In the tutorial level we played, we had a chance to get used to the basics of moving around the different spots in our base, setting up our defense, and blasting enemy soldiers away. As a mission continues, the enemy units will change things up--what starts as a simple infantry rush quickly becomes a stampede of calvalry units or miniature tanks, and even a huge two-wheeled cannon that stands hundreds of feet high. As the enemy types vary, so too will your tactics--when they bring out the bombers, you'll need to make sure you have antiaircraft gun placements handy. If you're getting overrun by an infantry rush, you can place barbed wire barriers in their path to slow them down and give your gun emplacements time to take them down. Both the enemies you fight and the weapons you use will have their own strengths and weaknesses--your goal will be to use the right tool at the right time to get the job done.
Though you only defend your base in the single-player campaign, multiplayer is a one-on-one match that will include both defending your base and invading your opponent with any kind of unit available to you--including infantry, planes, tanks, and more. All of the units are based on real World War I units, though the game's art style gives the horrors of war a playful, almost nostalgic touch. In fact, if we had to point to one thing as our favorite aspect of Toy Soldiers it would be the art style--this is no blood and guts wargame; instead, the units take their inspiration from the plastic toy soldiers you might have collected as a kid. The toy theme carries through to the environments themselves, with the missions taking place in dioramas built out of the toy boxes the units might have come from. Amid the dramatic wartime landscapes filled with trees, bridges, and buildings, you'll notice the quotidian details of what might be a family living room in the background.
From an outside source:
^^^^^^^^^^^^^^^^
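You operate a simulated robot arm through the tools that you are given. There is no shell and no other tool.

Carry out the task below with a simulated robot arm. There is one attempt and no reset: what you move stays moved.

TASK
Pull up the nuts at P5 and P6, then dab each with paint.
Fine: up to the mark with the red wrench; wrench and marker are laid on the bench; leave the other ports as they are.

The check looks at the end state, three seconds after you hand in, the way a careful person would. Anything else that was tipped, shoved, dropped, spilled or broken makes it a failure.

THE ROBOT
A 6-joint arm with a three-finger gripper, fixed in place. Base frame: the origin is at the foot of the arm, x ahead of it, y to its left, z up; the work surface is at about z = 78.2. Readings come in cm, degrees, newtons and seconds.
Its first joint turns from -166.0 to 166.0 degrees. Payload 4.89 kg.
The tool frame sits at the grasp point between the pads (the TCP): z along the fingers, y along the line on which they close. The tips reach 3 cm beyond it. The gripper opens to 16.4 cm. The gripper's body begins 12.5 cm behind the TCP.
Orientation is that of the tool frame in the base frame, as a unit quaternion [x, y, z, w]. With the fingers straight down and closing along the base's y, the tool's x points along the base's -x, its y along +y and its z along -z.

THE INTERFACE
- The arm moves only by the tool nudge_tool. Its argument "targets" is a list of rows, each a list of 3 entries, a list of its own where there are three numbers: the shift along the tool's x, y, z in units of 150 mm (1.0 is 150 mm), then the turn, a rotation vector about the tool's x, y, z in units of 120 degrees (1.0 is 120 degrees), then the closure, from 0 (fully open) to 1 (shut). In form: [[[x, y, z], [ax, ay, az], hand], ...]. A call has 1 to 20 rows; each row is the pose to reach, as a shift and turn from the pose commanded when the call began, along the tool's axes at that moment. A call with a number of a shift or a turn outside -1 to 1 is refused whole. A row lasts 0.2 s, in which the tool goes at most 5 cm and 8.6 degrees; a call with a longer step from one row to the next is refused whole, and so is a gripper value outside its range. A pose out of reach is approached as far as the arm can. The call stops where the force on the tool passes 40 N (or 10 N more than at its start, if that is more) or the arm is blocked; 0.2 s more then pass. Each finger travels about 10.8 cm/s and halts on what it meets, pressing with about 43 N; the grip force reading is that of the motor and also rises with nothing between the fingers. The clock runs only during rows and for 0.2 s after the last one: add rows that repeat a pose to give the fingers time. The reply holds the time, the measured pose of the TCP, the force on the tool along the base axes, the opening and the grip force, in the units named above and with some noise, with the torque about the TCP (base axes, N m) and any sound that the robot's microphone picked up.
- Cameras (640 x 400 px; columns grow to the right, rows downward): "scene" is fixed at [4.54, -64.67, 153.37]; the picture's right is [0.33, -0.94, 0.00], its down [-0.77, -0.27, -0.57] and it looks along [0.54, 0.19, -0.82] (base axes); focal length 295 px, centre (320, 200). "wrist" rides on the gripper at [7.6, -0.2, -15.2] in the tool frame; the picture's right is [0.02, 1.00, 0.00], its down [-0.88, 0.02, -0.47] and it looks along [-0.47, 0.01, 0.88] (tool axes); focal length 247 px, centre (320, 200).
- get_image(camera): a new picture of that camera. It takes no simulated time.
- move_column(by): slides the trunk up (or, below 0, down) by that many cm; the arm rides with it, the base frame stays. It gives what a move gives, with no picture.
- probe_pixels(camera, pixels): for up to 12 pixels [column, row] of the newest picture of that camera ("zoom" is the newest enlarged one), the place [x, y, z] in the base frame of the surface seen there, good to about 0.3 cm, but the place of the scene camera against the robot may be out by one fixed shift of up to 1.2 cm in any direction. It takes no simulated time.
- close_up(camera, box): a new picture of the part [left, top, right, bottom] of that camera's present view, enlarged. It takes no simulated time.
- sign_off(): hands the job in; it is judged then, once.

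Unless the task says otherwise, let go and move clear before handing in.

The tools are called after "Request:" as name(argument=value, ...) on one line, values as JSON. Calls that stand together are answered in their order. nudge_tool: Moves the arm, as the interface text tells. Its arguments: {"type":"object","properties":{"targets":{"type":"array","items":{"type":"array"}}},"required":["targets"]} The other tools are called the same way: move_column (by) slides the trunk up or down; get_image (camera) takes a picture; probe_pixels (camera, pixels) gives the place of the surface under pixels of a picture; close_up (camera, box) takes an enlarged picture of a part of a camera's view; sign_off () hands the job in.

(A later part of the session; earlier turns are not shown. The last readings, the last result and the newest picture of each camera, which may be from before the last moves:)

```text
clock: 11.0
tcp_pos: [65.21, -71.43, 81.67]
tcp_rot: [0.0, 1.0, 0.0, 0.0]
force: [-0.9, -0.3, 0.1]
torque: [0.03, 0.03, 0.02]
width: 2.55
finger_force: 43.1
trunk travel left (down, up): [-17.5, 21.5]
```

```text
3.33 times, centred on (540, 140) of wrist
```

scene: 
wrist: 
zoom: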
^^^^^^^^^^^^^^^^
Completing the campaigns will earn you clothing items for your Xbox Live avatar (a gas mask for the British campaign and a German soldier's helmet for the German campaign, specifically), and beating the entire game will unlock survival mode for the various maps. Here the goal will be to survive for as long as possible against an unending wave of enemies (which will also tie to online leaderboards).
While there's a lot to like about Toy Soldiers, we're not entirely sold on the idea of predetermined spots for your gun emplacements--we prefer the relative freedom of traditional tower defense games that let you place your units wherever you like on the battlefield. Still, that's perhaps our only quibble based on what we've seen so far. From its appealing retro presentation to its seemingly addictive gameplay, Toy Soldiers is impressive both as a modern-day downloadable game and as a love letter to a bygone era of childhood amusement. We look forward to diving deeper into the game ahead of its release this spring.